I’ve been living out of Australia for five years now. But due to the nature of my work I regularly fly home. I’ll do a few weeks at a time back on Aussie shores.
Typically this will be in and out of Melbourne — where I’m from and where our Port Phillip Publishing offices are.
And in five years I’ve noticed something about Australia.
We may be the most politically risky country in the world.
In AON’s 2018 risk map they look at risks such as political interference, inability of government to provide stimulus, political violence risk and country risk.
They list countries all over Africa, South America and Asia. You’ll find that Libya, Bolivia, Cambodia, Venezuela and Russia are all featured.
But you don’t find Australia on any of their risk assessments.
Funnily enough Russia is more politically stable than Australia has been for a decade.
Just take a look at the last five years…
Australian political shambles
In 2013 President Putin was a year into his second stint as president. He’d previously had an eight year 128 day stint from 1999 to 2008.
He’s now been president since 2012 for around six years and 111 days.
How’s that for continuity!
In 2013 Australia started the year with Prime Minister Gillard. By the end of June it was Prime Minister Rudd. Another leadership spill had given Rudd the top job in the lead up to a Federal election.
Then by September it was Prime Minister Abbott.
Three prime ministers in the space of a few months.
Then of course Prime Minister Abbott became Prime Minister Turnbull in 2015. And while Turnbull won the 2016 election, just last week we ended up with Prime Minister Morrison.
Five years, five Prime Ministers. Certainly nothing stable there. And should things play out the way we expect there’s a very good chance in 2019 we’ll end up with Prime Minister Shorten.
Perhaps it’s not fair to compare Australia to Russia in terms of political stability.
What about a very similar country like the UK? This is a country that’s really in political shambles at the moment too. Trying to edge their way out of the European Union is akin to a baby foal trying to stand on ice.
Even with all the hoopla in the UK they’ve still only had two prime ministers in the last eight years.
That’s multiple times more stable than Australia.
Heck even the US is more politically stable than Australia.
How investors can profit during political instability
Let’s be very clear about one thing. Every time the so-called leaders of our great country knife each other in the back, the whole country suffers. It means that growth, development and the future for our country are put on hold a little longer.
Without stability there can be no real planning. You can’t have a long-term vision if your sole vision is to survive the circling sharks.
For mine, there’s been a striking lack of competency in Canberra for too long.
In fact the best description of Australian politics over the last few decades is a ‘kakistocracy’.
You may not know of that term but the Merriam-Webster dictionary defines it as, ‘Government by the worst people’.
That sums up Australia’s political situation perfectly. And it doesn’t seem to be in any rush to change.
Unfortunately that means that Australia is going to be an increasingly tricky place to invest. Without some kind of political stability the country becomes unpredictable.
That makes international investment think twice about coming in. It makes domestic business think twice about investing in growth. It makes local investors think twice about how they distribute their capital.

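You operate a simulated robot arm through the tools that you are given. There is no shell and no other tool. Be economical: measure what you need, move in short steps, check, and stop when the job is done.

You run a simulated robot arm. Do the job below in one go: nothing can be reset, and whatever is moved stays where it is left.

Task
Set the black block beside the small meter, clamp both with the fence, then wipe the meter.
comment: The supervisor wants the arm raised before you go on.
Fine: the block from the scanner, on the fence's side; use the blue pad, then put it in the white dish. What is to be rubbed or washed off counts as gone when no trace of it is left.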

Or at least, it should make investors think twice.
Investors really should be assessing the suitability of the Aussie market for their investment options. We know that the bulk of Australian investors will solely invest in domestic options.
But all of these asset classes feel the impact of political instability. Do you think it’s any coincidence the Aussie markets have barely been able to notch up single digit growth year on year?
Meanwhile we see markets like the NASDAQ more than double over the same period. And other global market indices delivering more than double the kind of gains we see in Australia.
This boils down to a simple theory of ours. When you identify political instability — which is pretty easy to do — look to other markets to seek profits.
Avoid the instability
When a country is unable to create a plan for the future then how can you expect to invest for the future?
Of course that doesn’t mean there won’t be great opportunities. Every market in every situation has huge winners if you know how to find them. But when looking at the broader opportunities, the easy path is to find stability.
It doesn’t even need to necessarily be a regime you agree with. You might find a leader like Trump or Putin repulsive. But if they can deliver some kind of constant — a plan they follow through with — that makes it easier to weed out the potential long-term big winners.
Just because you live in Australia doesn’t mean you only have to invest here. The smart money sees the problems that this political merry-go-round brings and then takes their money elsewhere.
If applied in the right way, this strategy can help investors potentially profit big by simply looking offshore. And thanks to the ease in which investors can now reach global markets, it’s a strategy we think everyone should be looking at.